(Work instructions): The exercise asks for every line of the data to be reproduced exactly.

(Information provided):
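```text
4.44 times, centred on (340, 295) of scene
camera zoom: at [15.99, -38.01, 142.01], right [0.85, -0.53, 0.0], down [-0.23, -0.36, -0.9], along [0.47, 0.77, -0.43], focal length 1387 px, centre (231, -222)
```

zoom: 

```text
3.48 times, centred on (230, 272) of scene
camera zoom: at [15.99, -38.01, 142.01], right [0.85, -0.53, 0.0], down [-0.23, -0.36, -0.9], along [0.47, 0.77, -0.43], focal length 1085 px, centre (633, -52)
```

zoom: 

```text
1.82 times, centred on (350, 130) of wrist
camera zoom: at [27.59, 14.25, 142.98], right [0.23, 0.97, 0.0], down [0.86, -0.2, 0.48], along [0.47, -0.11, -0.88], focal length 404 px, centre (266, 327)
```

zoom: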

(Exercise answer):
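```text
4.44 times, centred on (340, 295) of scene
camera zoom: at [15.99, -38.01, 142.01], right [0.85, -0.53, 0.0], down [-0.23, -0.36, -0.9], along [0.47, 0.77, -0.43], focal length 1387 px, centre (231, -222)
```

zoom: 

```text
3.48 times, centred on (230, 272) of scene
camera zoom: at [15.99, -38.01, 142.01], right [0.85, -0.53, 0.0], down [-0.23, -0.36, -0.9], along [0.47, 0.77, -0.43], focal length 1085 px, centre (633, -52)
```

zoom: 

```text
1.82 times, centred on (350, 130) of wrist
camera zoom: at [27.59, 14.25, 142.98], right [0.23, 0.97, 0.0], down [0.86, -0.2, 0.48], along [0.47, -0.11, -0.88], focal length 404 px, centre (266, 327)
```

zoom: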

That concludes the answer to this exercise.